╭─ PASSAGE

In it he states that already by 1865, two years before Glasgow could even have heard of Queen's Park, Stranraer, The Toon, already had three clubs - Lodge, Sheuchan Swifts, Sheuchan, being a main street to this day, and Waverley, Waverley Lane being another - and perhaps even a fourth. Moreover, that same year a recorded game was played, 11-a-side, presumably to some form of agreed rules, away against Cree Rovers in Newton Stewart. It was made possible by the new-fangled railway and was not only with a clearly organised, representative "town" team but one for which we also have the on-field line-up. And that was a dozen years before Stranraer F.C. first entered the Scottish Cup in 1877, to be beaten in the First Round 6-0 by Queen of the South Wanderers, and a three-quarters of a century before it joined the League, with many a game played in between. They included a second early one, in about 1870, as also the three Toon clubs combined, this time versus the 3rd Kirkcudbright Volunteers at Palmerston in Dumfries, and 1875 against Cree once more, for both of which again we have knowledge of those taking part.
In 1865 in goal was Cluckie. Then there was Warren and Simpson, Bell and T. Alexander. The captain was McQuiston and he was said to be joined by R. and G. Porteous, Craig, Nish and a second Alexander, P. . Furthermore, with amazing continuity, Cluckie remained in goal in 1870 as, in the wider team were also Warren and Simpson, Bell, now J.B. Bell, McQuiston, still captain, Nish, the Porteouses, one, Robert. And the eight remaining were joined by Mackie, Fraser and Mckinstrae. Moreover, even in 1875 both Warren and Bell were playing on still.
However, between 2002 and now something has changed and that is the explosion of the Internet itself and, more-to-the-point, the availability of resources on-line, notably ScotlandsPeople and similar. It has meant that we can look for and at the names of provided in the line-ups, specifically in the 1861, 1871 and 1881 censuses and for males aged between, say, fifteen and thirty. The results show almost all appear in Stranraer itself and surrounding nearby villages. And with some of the names we can even be more specific. A McQuiston was twice the captain and, whilst no-one of that name appears on the local record, there is one in Glasserton and it is an Ayrshire, most specifically an Ayr name. So where had he learned the game? Futhermore the Cluckies and Porteouses were Leswalt and Kirkholm people. And then there is Bell, J.B. Bell, a stalwart of the local game for at least a decade, and here we have perhaps a specific candidate - John Bell, recorded with a middle-name of both Broadfoot and Bradhurst. He was born in 1848 in Stranraer, so was seventeen in 1865. He became a joiner to trade. In 1871 still in the town he married Isabella Boan, who actually lived on Sheuchan St. at the time, although he gave an address in Glasgow. And it was there in Govan from 1872 that all their five children were born and from where by 1881 they all disappear from the records.

╰─
╭─ DATASET CONTENT

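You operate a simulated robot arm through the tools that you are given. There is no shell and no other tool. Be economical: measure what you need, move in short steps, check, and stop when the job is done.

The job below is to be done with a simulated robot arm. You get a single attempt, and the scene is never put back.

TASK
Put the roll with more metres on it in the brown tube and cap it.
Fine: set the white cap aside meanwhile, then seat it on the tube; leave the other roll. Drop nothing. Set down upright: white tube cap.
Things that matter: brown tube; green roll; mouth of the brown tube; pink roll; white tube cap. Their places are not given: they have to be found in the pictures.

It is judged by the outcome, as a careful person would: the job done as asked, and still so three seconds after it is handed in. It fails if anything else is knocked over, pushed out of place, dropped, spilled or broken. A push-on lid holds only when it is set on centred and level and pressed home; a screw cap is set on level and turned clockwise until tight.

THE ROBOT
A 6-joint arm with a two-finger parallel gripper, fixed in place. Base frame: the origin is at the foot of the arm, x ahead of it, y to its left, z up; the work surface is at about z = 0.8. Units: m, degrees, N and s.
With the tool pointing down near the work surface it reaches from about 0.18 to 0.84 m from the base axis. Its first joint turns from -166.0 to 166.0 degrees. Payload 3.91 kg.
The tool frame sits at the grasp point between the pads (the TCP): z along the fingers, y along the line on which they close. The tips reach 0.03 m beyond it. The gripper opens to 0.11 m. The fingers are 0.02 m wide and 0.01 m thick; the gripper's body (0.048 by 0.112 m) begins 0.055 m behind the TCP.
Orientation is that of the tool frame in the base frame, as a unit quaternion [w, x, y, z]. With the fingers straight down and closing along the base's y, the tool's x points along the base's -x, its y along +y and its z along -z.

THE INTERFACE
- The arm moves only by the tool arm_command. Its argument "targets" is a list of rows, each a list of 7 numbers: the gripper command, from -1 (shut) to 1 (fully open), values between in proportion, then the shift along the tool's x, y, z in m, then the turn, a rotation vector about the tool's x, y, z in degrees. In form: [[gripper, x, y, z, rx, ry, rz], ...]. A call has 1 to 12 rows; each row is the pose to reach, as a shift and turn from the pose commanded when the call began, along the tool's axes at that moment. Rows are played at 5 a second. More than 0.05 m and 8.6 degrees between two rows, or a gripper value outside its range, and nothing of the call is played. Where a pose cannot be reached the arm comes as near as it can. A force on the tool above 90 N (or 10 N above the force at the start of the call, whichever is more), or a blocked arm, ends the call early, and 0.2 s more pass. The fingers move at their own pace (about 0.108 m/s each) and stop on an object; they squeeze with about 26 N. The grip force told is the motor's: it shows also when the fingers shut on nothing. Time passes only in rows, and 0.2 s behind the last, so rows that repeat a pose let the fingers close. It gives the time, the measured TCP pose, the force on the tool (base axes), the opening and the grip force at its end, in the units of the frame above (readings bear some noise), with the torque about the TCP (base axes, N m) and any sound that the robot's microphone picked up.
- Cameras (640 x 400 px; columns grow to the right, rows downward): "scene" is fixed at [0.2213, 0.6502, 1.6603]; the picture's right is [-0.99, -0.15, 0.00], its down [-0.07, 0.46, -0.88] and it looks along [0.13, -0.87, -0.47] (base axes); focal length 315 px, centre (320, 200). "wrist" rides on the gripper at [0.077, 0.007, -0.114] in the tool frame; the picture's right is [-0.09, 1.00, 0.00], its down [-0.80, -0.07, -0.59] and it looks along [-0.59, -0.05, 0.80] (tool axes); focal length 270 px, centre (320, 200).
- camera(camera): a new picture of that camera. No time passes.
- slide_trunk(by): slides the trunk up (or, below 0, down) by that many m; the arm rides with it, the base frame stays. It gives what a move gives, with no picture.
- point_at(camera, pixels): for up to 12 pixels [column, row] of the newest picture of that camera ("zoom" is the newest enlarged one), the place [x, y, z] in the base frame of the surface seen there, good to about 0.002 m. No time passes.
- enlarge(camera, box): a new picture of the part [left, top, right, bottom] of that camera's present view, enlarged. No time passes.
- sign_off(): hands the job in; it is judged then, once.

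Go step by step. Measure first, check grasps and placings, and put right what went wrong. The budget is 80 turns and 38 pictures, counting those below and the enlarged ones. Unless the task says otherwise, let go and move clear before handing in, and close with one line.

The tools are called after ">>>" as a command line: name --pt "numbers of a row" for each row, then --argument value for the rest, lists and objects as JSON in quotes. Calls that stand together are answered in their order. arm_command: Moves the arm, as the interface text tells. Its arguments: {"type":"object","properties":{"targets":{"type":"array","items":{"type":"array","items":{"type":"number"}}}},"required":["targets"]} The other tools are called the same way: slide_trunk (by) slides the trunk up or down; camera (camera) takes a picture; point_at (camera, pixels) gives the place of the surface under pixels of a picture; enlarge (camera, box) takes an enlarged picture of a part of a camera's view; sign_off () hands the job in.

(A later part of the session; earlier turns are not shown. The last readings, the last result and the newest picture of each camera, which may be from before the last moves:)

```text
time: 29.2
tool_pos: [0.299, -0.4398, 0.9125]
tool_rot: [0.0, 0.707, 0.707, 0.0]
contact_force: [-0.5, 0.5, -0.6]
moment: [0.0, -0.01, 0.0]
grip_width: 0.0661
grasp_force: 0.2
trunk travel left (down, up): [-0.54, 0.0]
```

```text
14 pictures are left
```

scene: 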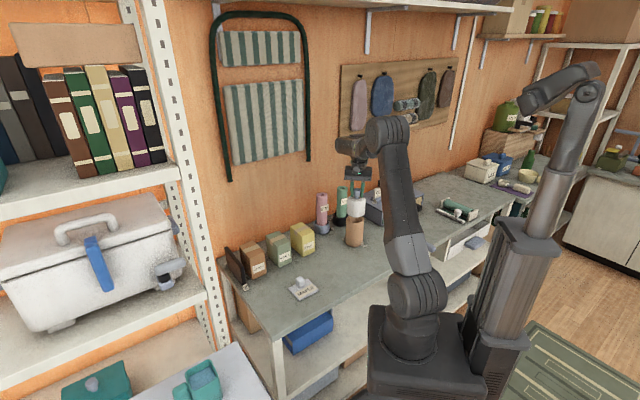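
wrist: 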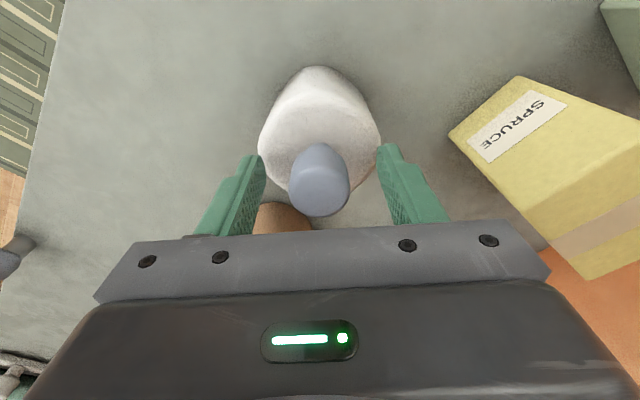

╰─

▶ **SET TASK A**
Reproduce verbatim the lines above, from the line with "- camera(camera): a" through the line with "- slide_trunk(by): slides". Use a Markdown table whose columns are Position (a running number) and Text (the line), and skip blank lines.
▶ **SET TASK B**
Continue the passage from where it stops.

▶ **RESULT A**
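| Position | Text |
|---|---|
| 1 | - camera(camera): a new picture of that camera. No time passes. |
| 2 | - slide_trunk(by): slides the trunk up (or, below 0, down) by that many m; the arm rides with it, the base frame stays. It gives what a move gives, with no picture. |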

▶ **RESULT B**
But the question remains, how and why was football, but not necessarily yet the Association variant, played so early in Stranraer and indeed Newton Stewart and Dumfries? Where did it come from? And answer there is as yet none. Unless it, as the Anwoth story (See above left) from two hundred earlier tells us, it was and remained indigenous.
In fact the nearest we come in South-West Scotland to any connection is the private work done by the laudable Richard McBrearty of the Scottish Football Museum and posted on his personal blog, The Origins of Football in Scotland. He states that John Douglas, the Marquis of Queensberry, and incidentally father of Lady Florence Dixie, later the first sponsor of the women's game , returned to his Kinmount estate by Annan from Cambridge in 1866. And that same year he set up under Association Rules, Kinmount F.C., which in itself is literally game-changing because Queen's Park by a year then ceases to be the first "soccer" club in Scotland. Furthermore, three more teams, Annan (formed 1867), Springkell (before 1870) and, importantly for the purposes of Stranraer, Dumfries (1869/70) then by the end of the decade emerged to join Kinmount, with games played in 1868 between it and Annan, presumably to FA rules-ish but 15/16-a-side, the first at least with the Marquis in the team and scoring.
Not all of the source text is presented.